▶ **QUOTED PASSAGE**:
Recently she visited a friends' house. I told the mom what she was "allergic" to (it's not really an allergy, but we use the word allergic because it's easier to understand) and I asked her to carefully read any labels before giving her anything. I instructed my daughter on what she should eat, suggesting she drink WATER because we know water is safe and I also told her to ask the mom if any snacks had the food triggers in them BEFORE she ate them. She wasn't at her friend's house very long, but I knew she'd probably drink and eat snacks while she was there.

Well, my daughter didn't ask the mom and the mom didn't remember. Of course she ate a food with a trigger in it and she got a migraine headache. I had to pick her up early, and she was crying and she threw up on the way home.

Should I send my daughter with her own snacks to a friend's house? Should she not be allowed to eat anything? I know it's new for my daughter so she's not well-versed in what she can and can't eat. Is it okay to check a friend's pantry for possible snacks she can have when I drop her off?

I want her to be as safe as possible and now I'm nervous sending her anywhere!

What can I do next?

So What Happened?™

Thanks for all the suggestions! I will definitely send her with her own snacks and drinks from now on, AND I will include enough for her to share with her friend.

A laminated list of things she can't have is a great idea! Since she's just learning, that can help her out. She can also hand it to an adult just in case there is a question.

Many of these things she used to eat but now have become triggers. I also know that she keeps saying she can have "a little" of something or "I USED to be able to eat that" and poor thing can't have even a speck without it triggering a migraine. The doctor said that sometimes these things just happen.

Featured Answers

She's going to have to learn what she can and cannot eat. Perhaps you could get her a laminated cheat sheet to carry so she can look for the items she cannot have.

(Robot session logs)
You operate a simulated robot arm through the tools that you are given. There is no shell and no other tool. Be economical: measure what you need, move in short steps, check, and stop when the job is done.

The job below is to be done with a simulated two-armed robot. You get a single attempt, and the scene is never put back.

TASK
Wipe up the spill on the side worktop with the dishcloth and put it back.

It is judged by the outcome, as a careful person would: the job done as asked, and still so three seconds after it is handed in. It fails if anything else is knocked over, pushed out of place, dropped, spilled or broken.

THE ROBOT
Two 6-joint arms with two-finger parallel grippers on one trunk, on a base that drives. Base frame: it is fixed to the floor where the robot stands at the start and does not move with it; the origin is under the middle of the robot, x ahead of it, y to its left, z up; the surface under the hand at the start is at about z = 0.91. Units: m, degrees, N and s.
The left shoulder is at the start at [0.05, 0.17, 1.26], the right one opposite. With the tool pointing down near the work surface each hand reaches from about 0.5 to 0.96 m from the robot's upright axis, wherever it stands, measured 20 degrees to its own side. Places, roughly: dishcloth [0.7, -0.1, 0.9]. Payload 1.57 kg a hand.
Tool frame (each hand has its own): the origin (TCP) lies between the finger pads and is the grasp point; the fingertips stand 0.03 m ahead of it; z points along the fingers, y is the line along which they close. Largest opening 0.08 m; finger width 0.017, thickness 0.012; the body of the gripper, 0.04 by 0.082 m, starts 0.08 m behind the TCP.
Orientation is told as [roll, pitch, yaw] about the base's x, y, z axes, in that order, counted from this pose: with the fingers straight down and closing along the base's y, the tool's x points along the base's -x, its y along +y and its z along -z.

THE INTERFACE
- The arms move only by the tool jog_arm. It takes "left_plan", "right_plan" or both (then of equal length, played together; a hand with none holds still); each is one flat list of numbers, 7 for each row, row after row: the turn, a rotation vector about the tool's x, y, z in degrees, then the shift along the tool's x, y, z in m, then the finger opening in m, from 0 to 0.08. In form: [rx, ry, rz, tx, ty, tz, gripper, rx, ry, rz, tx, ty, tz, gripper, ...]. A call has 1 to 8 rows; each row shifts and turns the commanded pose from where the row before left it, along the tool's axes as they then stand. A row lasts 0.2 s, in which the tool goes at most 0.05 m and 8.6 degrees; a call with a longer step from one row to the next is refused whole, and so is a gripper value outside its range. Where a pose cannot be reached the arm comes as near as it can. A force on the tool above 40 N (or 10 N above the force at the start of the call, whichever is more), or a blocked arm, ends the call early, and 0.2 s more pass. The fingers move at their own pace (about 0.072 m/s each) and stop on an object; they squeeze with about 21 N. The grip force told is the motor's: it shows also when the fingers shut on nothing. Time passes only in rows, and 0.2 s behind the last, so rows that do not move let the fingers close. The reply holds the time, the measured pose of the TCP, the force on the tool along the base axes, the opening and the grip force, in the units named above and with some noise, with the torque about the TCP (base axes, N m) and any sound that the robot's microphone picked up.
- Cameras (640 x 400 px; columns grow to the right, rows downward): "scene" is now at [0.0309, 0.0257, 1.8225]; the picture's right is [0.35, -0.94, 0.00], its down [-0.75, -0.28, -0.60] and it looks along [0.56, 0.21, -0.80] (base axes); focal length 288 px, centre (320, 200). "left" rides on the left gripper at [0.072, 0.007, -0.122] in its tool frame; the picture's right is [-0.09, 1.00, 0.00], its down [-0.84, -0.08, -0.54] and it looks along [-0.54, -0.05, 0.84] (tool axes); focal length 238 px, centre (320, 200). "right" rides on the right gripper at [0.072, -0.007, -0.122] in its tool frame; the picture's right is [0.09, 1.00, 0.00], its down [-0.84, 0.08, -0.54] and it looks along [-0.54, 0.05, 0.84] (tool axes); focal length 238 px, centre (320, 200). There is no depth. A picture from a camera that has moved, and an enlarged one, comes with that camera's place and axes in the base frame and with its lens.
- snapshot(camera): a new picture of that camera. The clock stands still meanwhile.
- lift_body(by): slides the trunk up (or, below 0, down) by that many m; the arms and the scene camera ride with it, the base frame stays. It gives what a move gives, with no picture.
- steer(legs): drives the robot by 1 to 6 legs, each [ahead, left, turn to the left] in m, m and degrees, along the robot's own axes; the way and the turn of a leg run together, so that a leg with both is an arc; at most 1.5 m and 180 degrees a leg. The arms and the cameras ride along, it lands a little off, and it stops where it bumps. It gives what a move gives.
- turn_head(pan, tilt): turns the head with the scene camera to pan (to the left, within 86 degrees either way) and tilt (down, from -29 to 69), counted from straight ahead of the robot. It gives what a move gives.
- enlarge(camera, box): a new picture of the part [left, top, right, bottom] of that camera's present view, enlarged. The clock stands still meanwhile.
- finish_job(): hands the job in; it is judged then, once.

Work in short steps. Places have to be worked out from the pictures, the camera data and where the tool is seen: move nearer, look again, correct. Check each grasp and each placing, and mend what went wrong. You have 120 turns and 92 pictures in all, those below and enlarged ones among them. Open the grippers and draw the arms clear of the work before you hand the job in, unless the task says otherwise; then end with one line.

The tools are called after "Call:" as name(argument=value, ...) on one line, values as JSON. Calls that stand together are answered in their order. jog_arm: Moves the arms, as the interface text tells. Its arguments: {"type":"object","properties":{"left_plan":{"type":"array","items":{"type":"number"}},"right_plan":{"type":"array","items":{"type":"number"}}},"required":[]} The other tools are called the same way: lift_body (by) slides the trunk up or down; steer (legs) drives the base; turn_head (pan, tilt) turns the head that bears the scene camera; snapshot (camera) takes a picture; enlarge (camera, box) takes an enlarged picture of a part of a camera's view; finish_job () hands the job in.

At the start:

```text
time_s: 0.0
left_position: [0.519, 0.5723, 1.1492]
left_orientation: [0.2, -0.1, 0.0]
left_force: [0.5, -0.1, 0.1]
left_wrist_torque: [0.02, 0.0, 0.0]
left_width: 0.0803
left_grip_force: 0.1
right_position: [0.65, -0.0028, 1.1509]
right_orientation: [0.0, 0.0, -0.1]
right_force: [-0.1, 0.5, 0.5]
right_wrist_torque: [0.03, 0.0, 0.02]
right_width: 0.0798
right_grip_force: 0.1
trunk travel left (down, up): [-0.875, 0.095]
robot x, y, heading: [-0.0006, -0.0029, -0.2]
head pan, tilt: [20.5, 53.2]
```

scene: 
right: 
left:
==
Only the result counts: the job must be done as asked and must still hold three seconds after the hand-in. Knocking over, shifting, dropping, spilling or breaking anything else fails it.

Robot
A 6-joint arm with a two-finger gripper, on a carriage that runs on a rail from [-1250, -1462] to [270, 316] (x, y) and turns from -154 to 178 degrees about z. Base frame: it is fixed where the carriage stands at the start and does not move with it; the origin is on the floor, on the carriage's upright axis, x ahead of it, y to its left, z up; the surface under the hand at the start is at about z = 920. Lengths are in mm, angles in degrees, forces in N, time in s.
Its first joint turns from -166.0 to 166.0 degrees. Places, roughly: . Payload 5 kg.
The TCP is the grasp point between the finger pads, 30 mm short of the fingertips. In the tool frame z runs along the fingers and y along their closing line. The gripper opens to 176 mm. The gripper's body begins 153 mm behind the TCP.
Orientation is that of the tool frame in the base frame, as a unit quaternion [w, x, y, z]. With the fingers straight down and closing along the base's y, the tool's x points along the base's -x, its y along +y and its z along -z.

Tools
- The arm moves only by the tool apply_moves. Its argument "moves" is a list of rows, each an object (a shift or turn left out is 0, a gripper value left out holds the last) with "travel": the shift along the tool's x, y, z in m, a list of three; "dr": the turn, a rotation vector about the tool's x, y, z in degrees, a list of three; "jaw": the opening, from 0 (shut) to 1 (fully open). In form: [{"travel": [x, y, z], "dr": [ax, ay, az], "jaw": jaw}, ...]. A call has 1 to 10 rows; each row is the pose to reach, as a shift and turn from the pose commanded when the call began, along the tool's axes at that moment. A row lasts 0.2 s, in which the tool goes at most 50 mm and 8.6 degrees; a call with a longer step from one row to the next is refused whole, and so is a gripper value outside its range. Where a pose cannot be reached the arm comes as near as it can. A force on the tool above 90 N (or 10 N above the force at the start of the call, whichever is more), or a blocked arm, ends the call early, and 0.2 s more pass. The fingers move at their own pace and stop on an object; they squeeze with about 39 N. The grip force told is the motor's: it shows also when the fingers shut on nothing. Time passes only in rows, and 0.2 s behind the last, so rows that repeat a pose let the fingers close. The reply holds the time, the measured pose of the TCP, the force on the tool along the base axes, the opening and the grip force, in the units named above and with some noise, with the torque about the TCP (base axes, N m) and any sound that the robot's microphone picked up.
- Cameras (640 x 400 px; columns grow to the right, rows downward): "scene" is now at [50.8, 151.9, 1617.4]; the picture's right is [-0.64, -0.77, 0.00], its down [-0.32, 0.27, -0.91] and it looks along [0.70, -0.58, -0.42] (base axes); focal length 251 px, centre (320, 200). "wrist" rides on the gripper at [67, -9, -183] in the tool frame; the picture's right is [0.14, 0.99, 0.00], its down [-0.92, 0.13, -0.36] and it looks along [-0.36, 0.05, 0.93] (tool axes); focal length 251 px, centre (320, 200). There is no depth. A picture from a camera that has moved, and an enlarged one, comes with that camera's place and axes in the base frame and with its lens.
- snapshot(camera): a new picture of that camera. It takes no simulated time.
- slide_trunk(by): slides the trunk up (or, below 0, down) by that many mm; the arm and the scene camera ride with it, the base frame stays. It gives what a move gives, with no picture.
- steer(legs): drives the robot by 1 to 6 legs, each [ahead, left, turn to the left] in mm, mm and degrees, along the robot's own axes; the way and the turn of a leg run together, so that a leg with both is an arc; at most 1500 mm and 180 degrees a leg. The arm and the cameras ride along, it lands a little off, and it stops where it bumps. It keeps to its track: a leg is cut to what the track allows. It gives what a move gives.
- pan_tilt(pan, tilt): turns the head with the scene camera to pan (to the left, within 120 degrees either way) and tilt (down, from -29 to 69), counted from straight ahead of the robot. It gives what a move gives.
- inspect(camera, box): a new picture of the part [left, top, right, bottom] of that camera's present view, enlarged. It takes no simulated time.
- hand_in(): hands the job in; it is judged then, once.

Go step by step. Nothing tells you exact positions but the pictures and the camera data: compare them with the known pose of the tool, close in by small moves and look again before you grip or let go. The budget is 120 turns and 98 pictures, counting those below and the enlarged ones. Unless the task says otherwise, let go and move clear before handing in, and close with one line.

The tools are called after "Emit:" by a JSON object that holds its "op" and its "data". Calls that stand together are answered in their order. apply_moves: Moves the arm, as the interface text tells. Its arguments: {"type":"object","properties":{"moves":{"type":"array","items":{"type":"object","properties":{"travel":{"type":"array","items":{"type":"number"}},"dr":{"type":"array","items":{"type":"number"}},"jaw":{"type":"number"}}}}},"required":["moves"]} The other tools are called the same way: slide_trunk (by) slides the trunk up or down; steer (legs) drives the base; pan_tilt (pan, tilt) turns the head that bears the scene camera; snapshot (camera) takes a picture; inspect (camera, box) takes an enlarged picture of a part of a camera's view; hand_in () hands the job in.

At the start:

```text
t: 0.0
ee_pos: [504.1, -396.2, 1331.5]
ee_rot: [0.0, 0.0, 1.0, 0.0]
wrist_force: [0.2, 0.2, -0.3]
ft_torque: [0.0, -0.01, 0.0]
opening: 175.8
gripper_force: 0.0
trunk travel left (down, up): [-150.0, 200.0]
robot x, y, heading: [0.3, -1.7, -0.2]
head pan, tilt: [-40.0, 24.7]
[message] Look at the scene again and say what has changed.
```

▶ **WORK TO DO**:
- 1) In the quoted passage, find "Thanks for all" and reproduce everything up to and including "she cannot have.".
- 2) Continue the quoted passage from where it stops.

▶ **TASK RESPONSES**:
- 1)
Thanks for all the suggestions! I will definitely send her with her own snacks and drinks from now on, AND I will include enough for her to share with her friend.

A laminated list of things she can't have is a great idea! Since she's just learning, that can help her out. She can also hand it to an adult just in case there is a question.

Many of these things she used to eat but now have become triggers. I also know that she keeps saying she can have "a little" of something or "I USED to be able to eat that" and poor thing can't have even a speck without it triggering a migraine. The doctor said that sometimes these things just happen.

Featured Answers

She's going to have to learn what she can and cannot eat. Perhaps you could get her a laminated cheat sheet to carry so she can look for the items she cannot have.

- 2)
2 moms found this helpful

I send my daughter w/her own snacks, and even meals for sleepovers, but she still tests the boundaries sometimes and will sneak something now and then, but then it makes her feel ill.

You may want to avoid drop-offs until you have the particulars sorted out. For sleepovers, if they family is having, say, tacos for dinner, we pack something similar so she doesn't feel too weird.

-M.

1 mom found this helpful

More Answers

As a mom, if my child's friend's mom told me that she had food allergies that caused migranes and sent her with her own food, or with a list of "safe" foods, I'd be glad and greatful. I don't even like to get regular headaches, so I can't imagine being a child with a migrane. Having the snack with her tells me that her mom doesn't want me to go to any trouble, and having the list makes it easier for me to find stuff to give. I wouldn't "check the pantry" cause that's just weird, but if a mom asks you to help her go through stuff to find the "safe" thing, then go for it.

Good luck!

5 moms found this helpful

Yes, you should be sending your own snacks if her reaction is so bad. As the parent hosting the playdate, I would be happy to work around any food issues if you could tell me in advance what is good or not. In your case, it sounds like you are still figuring it out yourself. I would be frustrated if I was expected to accomodate any food allergies if I didn't have any clear direction as to what your child could or could not have....

4 moms found this helpful

I would just send her own snacks and tell her that if she wants ANYTHING to eat or drink, away from home, that she should call you and read the ingredients to YOU. If that can't happen, she shouldn't take a chance to eat it. Im sure this happens more than you think & it's PERFECTLY okay to have these 'rules'.

4 moms found this helpful

Here is my take on what would probably work the best.
Given that your daughter is still "new" to advocating for herself about her migraines and triggers, you should probably send snacks along with her. After a while, she will learn what is ok and what is not, and she will get more comfortable (and she will REMEMBER) with asking before consuming:
"Does that ___ have any ____ in it?" Most of the time, if a child asks a mom if something is "in" something, the mom will ask follow up questions. I know I do.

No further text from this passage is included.